Written instruction = Take the lines from the beginning of the data below through the line holding "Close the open" and return exactly those.

Provided data =
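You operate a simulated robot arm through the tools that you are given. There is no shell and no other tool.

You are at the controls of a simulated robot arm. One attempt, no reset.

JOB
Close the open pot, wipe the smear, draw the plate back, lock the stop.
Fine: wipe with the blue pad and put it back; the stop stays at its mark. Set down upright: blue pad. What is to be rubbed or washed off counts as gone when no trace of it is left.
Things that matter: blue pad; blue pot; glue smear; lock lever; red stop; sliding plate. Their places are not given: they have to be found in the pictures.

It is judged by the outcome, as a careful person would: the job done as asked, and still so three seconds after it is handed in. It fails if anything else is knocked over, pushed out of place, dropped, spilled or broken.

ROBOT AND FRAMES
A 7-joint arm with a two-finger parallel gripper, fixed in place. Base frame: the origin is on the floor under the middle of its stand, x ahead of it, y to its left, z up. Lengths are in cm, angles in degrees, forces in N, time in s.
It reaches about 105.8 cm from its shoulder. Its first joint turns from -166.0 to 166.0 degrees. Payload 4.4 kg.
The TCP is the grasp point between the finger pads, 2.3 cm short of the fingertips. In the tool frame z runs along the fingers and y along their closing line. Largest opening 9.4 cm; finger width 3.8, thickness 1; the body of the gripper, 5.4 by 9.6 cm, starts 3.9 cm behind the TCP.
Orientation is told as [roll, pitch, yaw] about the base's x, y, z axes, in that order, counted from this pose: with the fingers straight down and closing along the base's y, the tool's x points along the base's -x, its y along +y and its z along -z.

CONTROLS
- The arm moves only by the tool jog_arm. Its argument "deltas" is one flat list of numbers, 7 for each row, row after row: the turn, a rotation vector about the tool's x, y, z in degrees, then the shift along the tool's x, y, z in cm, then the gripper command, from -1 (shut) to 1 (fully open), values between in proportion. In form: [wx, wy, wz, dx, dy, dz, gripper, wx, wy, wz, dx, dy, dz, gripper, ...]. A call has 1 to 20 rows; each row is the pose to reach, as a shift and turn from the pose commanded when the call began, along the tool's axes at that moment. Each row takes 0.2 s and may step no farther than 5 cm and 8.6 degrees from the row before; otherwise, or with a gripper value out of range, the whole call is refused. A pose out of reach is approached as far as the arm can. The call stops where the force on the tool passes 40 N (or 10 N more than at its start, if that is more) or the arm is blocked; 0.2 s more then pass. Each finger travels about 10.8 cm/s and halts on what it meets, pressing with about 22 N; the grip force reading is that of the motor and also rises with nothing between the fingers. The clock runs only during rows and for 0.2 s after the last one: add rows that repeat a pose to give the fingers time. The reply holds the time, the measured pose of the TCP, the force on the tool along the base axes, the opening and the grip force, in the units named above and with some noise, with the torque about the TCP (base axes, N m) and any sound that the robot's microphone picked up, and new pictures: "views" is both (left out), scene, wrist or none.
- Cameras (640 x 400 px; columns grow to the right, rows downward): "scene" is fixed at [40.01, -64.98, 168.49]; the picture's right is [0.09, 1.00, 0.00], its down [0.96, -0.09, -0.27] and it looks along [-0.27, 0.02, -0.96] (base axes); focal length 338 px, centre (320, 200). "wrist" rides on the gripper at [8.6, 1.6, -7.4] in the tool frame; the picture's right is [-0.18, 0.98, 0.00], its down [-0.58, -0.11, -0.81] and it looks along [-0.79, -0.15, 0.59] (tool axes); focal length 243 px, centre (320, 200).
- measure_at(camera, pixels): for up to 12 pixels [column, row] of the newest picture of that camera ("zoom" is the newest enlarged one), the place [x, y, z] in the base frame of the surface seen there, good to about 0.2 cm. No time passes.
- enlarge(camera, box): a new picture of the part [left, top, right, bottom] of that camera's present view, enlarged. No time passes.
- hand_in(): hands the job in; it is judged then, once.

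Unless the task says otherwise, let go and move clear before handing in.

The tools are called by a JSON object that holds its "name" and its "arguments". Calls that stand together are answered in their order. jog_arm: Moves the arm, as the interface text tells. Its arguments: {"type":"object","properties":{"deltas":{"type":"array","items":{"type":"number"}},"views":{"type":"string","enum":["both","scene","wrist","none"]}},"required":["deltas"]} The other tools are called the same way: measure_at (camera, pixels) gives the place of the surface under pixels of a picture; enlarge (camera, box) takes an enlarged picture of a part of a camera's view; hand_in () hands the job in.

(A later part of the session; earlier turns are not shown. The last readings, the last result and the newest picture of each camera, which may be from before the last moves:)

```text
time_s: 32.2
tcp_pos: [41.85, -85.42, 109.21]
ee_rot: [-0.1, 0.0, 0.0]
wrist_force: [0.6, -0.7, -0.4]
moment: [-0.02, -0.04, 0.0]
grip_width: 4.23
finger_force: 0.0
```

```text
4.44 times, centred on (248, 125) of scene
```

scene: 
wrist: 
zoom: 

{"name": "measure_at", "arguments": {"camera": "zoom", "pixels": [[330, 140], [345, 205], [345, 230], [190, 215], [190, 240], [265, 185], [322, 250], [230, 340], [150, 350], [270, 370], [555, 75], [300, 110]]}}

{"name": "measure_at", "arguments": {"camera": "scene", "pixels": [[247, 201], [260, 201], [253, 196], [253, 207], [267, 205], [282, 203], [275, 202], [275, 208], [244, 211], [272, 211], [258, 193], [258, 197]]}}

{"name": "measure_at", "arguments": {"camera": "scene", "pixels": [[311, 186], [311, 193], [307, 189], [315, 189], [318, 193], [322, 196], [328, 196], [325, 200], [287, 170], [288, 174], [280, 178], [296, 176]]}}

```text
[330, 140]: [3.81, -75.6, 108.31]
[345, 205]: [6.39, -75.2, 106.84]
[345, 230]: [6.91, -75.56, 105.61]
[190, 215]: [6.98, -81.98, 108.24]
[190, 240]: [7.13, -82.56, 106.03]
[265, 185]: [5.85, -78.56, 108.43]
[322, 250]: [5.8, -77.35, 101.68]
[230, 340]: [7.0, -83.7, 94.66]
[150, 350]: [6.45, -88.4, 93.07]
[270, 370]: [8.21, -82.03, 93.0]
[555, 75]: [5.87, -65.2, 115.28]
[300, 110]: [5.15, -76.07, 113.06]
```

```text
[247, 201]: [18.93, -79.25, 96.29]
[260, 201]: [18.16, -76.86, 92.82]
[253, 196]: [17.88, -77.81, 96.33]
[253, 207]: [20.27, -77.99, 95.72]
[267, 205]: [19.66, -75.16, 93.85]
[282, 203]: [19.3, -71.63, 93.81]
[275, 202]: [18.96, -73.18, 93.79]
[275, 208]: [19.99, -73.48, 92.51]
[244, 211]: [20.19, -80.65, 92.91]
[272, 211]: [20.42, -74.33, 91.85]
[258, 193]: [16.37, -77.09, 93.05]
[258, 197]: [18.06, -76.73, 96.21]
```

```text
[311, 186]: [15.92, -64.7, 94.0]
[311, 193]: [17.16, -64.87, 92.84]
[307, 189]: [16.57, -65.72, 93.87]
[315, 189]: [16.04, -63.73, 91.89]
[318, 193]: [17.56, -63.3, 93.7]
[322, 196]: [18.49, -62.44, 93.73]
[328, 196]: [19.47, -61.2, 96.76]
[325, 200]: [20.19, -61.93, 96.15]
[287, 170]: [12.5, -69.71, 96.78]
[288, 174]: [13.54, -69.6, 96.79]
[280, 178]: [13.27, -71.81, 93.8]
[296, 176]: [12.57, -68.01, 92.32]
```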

Worked answer =
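You operate a simulated robot arm through the tools that you are given. There is no shell and no other tool.

You are at the controls of a simulated robot arm. One attempt, no reset.

JOB
Close the open pot, wipe the smear, draw the plate back, lock the stop.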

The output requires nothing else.